# Information shown
* * * * * * *

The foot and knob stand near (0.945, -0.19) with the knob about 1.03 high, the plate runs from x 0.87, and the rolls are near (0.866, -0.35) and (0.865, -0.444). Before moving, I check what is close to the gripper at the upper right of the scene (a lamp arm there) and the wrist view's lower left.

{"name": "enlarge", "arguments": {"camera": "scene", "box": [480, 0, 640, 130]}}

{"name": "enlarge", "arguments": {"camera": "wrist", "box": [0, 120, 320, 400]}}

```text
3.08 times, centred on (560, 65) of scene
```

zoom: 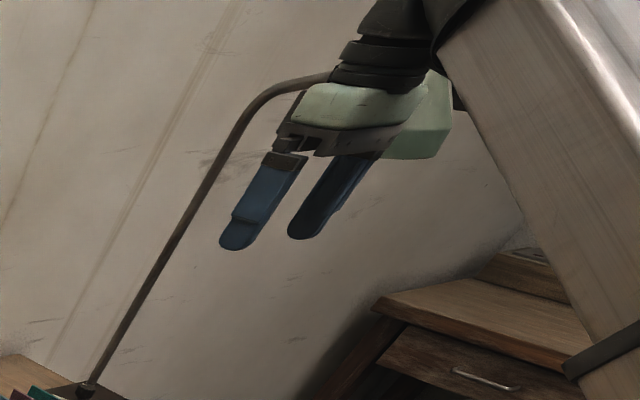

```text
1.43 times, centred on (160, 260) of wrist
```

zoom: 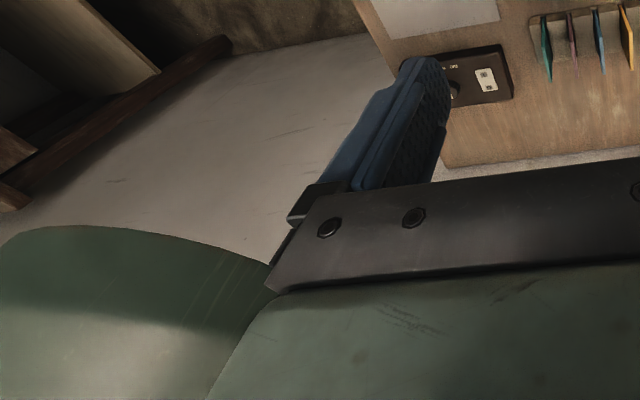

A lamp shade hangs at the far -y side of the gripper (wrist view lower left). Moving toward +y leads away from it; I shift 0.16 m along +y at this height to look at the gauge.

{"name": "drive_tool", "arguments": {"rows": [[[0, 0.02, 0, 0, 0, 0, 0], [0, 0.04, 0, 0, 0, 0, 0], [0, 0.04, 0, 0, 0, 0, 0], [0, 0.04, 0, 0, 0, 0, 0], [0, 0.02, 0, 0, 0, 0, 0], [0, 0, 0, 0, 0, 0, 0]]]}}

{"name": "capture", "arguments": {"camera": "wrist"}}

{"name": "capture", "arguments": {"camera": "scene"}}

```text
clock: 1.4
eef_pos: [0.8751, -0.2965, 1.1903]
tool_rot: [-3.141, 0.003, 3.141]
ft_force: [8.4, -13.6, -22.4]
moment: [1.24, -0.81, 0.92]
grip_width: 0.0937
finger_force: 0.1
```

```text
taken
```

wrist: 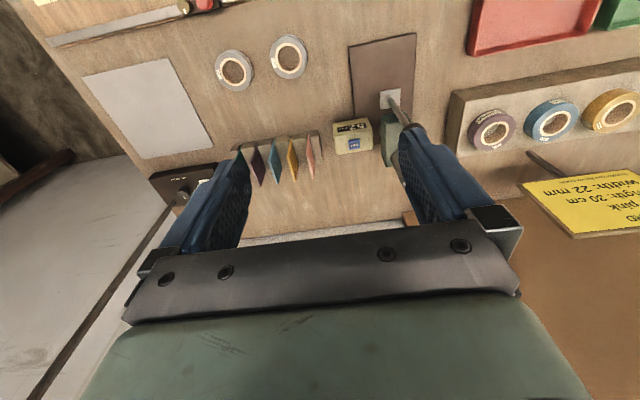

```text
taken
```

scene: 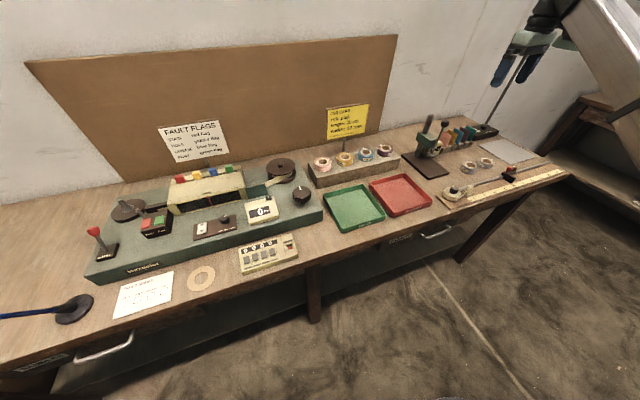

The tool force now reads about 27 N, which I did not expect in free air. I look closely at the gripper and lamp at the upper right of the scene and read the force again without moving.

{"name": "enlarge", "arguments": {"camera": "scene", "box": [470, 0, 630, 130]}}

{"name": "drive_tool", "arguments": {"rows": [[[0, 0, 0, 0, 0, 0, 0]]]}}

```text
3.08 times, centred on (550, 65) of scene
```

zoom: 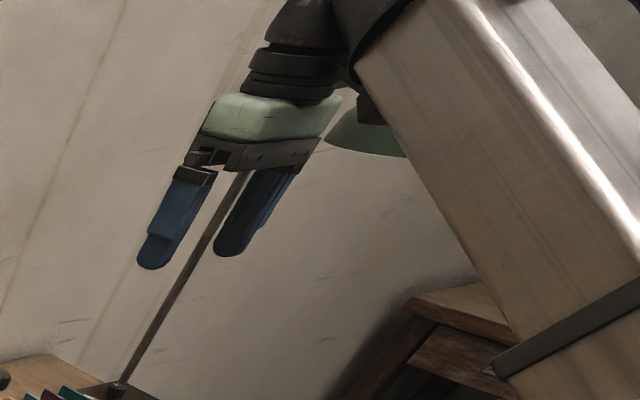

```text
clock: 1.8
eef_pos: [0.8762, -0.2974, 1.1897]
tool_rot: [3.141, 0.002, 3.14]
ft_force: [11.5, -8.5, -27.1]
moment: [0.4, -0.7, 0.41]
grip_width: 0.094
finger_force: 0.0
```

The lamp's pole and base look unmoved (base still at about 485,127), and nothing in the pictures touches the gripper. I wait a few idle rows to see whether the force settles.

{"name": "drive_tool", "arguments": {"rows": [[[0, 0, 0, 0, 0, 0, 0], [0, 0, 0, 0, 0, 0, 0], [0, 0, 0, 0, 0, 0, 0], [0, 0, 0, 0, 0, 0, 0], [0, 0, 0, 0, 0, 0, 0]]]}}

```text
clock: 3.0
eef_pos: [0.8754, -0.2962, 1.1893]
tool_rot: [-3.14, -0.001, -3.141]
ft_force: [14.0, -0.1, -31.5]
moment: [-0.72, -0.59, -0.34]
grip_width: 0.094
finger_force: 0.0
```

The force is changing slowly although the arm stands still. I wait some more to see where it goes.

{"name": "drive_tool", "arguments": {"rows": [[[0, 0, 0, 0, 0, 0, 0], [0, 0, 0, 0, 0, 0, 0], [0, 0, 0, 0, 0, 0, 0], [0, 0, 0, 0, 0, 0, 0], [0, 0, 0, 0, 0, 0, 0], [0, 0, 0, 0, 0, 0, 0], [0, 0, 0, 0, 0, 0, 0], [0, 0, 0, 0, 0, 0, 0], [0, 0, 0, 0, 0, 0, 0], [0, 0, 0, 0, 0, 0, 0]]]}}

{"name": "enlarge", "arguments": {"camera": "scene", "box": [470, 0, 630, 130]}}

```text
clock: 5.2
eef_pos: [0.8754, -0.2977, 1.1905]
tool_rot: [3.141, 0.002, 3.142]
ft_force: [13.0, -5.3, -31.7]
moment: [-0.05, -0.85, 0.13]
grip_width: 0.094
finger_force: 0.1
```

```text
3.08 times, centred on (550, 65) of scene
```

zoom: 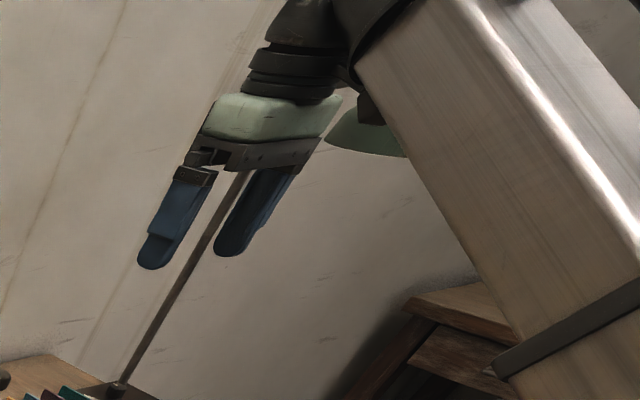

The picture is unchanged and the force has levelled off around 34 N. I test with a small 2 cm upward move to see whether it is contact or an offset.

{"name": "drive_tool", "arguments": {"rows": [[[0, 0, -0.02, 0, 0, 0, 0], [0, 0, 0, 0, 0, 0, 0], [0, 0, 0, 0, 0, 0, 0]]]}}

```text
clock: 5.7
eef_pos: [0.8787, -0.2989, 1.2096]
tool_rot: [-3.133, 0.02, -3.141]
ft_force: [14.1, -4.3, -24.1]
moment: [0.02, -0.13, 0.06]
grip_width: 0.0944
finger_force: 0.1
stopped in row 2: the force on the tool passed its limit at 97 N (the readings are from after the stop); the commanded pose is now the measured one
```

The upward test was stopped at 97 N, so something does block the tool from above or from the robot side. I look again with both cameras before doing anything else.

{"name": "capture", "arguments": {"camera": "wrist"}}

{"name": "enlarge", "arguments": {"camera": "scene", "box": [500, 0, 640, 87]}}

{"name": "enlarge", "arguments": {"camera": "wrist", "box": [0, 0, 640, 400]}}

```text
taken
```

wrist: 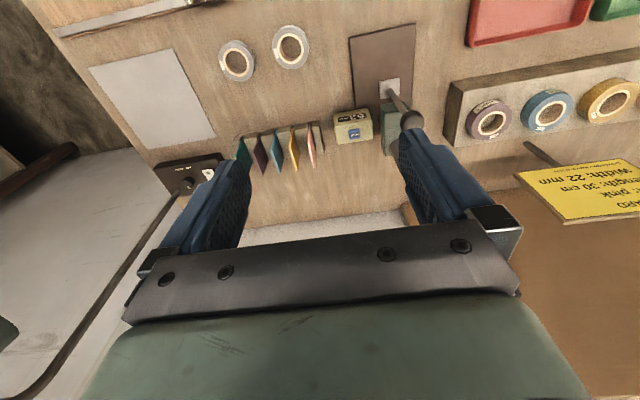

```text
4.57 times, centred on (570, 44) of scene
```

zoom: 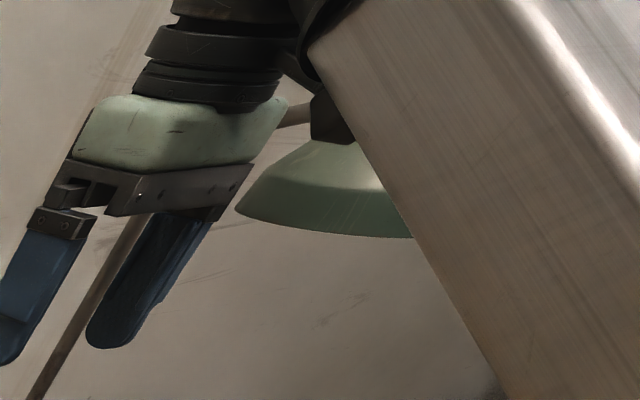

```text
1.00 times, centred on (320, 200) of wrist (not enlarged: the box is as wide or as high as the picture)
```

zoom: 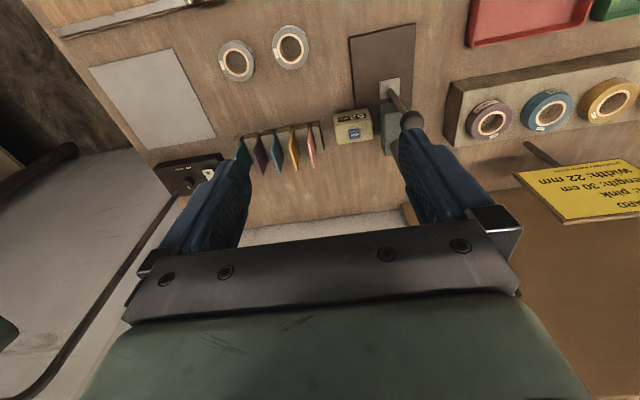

* * * * * * *

# Reading text
Prag des 19. Jahrhunderts und Werbung (II. Teil)
Bereits im 19. Jahrhundert klagten die Bewunderer der historischen Sehenswürdigkeiten in Prag darüber, dass die schönen Fassaden der Barockpaläste durch hässliche Werbetafeln verunstaltet werden. In der letzten Ausgabe des Spaziergangs durch Prag haben wir Sie ins Prag des 19. Jahrhunderts eingeladen, um über die Anfänge der Werbung in der tschechischen Metropole zu berichten. Wie wir versprachen, werden wir den Spaziergang durch die Geschichte der Werbung in der Moldaumetropole diesmal fortsetzen. Ins Prag des 19. Jahrhunderts laden Sie in den folgenden Minuten Martina Schneibergova und Thomas Kirschner ein.

* * * * * * *

Write out the reading text from "Prag des 19. Jahrhunderts und" to "Thomas Kirschner ein.", both included.

Prag des 19. Jahrhunderts und Werbung (II. Teil)
Bereits im 19. Jahrhundert klagten die Bewunderer der historischen Sehenswürdigkeiten in Prag darüber, dass die schönen Fassaden der Barockpaläste durch hässliche Werbetafeln verunstaltet werden. In der letzten Ausgabe des Spaziergangs durch Prag haben wir Sie ins Prag des 19. Jahrhunderts eingeladen, um über die Anfänge der Werbung in der tschechischen Metropole zu berichten. Wie wir versprachen, werden wir den Spaziergang durch die Geschichte der Werbung in der Moldaumetropole diesmal fortsetzen. Ins Prag des 19. Jahrhunderts laden Sie in den folgenden Minuten Martina Schneibergova und Thomas Kirschner ein.